Port Townsend - Home Sweet Home















I live in one of the most beautiful parts of the world. Seriously! Port Townsend is a little eclectic town on the tip of the Olympic Peninsula in Washington State. Logistics keeps the population down. Your options to get to the big city (Seattle) are to take a passenger ferry across Puget Sound or drive all the way down the Hood Canal and back up through Tacoma. Either way, it's a "trip" and not tolerable for most daily commuters. Which is pretty okay with me and the rest of us locals over the age of 30!















Every morning I walk the Larry Scott Memorial Trail, starting from the Port Townsend boat haven and heading towards the pulp mill. Our paper mill gives off a very distinctive aroma that the locals call "money".















When my daughters visit they usually crinkle their noses as it wafts our direction, but I hardly notice it anymore. (It sure beats the smell of I5 traffic on a Friday night!)





















The six-mile path follows what used to be an old railroad line. The first 4 miles have been maintained to accommodate wheelchairs, joggers, bicyclists and horses. After that, it gets a bit rough and takes you through wooded back country with only the truly dedicated and hearty athletes.














Okay, so I was passed by a beautiful 65-year-old woman jogger that kept stopping to pick up the snails off the path so they wouldn't get crushed by other trail users ... look, she was fit. I mean really fit!















On the first part of the trail, you follow the water. When the tide goes out, it goes way out! I frequently see beached boats amongst the clam diggers, diving eagles, and blue herons.















There is an eagle couple that lives in a douglas fir tree along the cliff that borders the trail. I feel pretty fortunate to be able to include them in my morning ritual. I don't usually walk with my camera but I was lucky on the morning that I did ... the eagles had captured a meal that was a bit too large for them to carry. It made for a gruesome national geographic moment (I'm a pansy) when I realized what their prize was ... I'd rather not say.

As you can see, I was able to get close to the magnificent birds and was rewarded with several fabulous shots.














In addition to eagles, there are sand pipers, red wing blackbirds, seagulls, crows ... some mornings you can see the deer up on the cliff side. But we have deer everywhere. They gather in lawns, they jump fences, they eat gardens, they cross the street slowly in little herds ...

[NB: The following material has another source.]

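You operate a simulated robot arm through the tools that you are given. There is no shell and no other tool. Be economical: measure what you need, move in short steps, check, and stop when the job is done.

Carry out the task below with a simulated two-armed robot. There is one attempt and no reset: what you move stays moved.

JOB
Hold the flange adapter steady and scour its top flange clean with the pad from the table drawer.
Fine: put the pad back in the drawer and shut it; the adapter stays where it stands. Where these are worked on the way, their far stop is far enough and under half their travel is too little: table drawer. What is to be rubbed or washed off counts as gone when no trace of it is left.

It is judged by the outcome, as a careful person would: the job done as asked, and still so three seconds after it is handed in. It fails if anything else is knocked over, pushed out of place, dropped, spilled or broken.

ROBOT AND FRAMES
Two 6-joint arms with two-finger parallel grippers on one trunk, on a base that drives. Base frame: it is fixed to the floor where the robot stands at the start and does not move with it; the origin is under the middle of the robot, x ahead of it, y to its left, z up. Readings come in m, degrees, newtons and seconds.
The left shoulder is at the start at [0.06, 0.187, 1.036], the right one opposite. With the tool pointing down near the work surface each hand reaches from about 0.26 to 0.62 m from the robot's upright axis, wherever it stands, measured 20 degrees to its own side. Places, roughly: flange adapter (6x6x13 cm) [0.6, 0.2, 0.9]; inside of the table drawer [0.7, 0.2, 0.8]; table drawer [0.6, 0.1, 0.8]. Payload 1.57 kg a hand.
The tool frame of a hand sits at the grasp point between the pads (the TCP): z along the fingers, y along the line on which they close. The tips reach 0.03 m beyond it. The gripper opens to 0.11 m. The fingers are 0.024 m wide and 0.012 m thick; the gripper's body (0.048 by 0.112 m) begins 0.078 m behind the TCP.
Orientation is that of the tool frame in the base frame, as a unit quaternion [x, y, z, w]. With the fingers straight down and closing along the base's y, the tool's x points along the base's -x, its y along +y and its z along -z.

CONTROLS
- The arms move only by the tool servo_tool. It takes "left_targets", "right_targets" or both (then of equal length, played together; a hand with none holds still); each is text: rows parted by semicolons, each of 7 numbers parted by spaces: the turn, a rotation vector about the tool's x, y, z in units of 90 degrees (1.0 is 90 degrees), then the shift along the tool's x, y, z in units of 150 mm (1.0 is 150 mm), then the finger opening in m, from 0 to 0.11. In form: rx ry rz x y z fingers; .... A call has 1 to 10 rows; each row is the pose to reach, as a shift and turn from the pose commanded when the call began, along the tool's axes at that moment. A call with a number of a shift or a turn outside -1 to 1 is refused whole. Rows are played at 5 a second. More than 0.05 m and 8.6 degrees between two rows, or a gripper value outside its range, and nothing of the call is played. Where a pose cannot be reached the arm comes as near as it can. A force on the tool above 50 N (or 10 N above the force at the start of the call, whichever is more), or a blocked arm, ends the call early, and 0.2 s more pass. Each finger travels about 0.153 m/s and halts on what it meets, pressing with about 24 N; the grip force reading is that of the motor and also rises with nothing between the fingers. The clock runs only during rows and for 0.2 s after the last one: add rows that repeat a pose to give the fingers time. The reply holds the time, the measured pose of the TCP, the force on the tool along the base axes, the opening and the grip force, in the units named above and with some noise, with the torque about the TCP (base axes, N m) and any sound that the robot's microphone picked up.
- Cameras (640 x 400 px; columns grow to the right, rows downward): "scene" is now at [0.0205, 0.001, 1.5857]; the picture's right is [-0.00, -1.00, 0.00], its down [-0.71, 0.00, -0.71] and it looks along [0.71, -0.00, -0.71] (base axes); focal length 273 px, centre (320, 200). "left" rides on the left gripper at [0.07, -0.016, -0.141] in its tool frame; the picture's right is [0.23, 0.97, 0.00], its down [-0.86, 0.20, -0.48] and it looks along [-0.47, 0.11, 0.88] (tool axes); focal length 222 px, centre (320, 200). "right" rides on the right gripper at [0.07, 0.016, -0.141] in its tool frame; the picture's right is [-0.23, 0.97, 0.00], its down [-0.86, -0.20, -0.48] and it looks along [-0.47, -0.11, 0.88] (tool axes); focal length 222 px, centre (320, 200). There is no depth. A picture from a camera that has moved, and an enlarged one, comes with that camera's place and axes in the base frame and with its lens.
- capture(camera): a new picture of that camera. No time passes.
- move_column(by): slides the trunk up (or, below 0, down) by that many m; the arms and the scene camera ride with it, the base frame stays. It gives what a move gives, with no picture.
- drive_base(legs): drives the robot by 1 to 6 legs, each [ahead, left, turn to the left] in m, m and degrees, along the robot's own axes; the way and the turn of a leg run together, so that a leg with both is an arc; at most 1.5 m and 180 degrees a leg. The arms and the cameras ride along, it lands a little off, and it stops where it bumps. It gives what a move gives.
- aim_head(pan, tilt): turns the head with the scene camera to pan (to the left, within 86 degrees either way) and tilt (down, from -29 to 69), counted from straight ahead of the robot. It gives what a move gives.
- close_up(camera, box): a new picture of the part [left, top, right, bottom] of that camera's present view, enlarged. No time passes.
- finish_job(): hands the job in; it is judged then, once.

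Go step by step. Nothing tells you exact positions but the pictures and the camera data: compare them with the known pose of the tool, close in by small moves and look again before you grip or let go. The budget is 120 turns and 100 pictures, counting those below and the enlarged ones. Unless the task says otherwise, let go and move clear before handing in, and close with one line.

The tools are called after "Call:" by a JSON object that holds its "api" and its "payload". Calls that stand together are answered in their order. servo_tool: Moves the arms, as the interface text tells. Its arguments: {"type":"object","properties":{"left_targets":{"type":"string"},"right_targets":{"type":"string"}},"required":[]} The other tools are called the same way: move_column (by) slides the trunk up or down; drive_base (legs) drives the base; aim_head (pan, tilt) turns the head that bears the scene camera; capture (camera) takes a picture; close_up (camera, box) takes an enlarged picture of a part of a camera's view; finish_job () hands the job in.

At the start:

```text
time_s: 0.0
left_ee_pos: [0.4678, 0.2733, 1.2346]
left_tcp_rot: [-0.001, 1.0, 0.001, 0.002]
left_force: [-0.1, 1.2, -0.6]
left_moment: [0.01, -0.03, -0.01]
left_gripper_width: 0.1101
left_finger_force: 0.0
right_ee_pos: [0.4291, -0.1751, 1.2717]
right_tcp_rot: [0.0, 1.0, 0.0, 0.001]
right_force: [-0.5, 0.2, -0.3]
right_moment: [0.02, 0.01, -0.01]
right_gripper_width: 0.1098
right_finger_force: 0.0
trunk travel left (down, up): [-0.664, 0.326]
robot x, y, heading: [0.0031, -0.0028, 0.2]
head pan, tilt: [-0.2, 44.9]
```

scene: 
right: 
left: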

Port Townsend is just one of those very cool towns where everyone seems to be an artist, carpenter, massage therapist, or photographer, working a temporary job in a restaurant. You know?















It's also very important to wear un-matching handmade clothing, reuse your grocery bags, and have a political opinion branded on the back of your corn-oil burning vehicle with a combination ying-yang-peace symbol etched into the moss embedded rust. You think I'm kidding?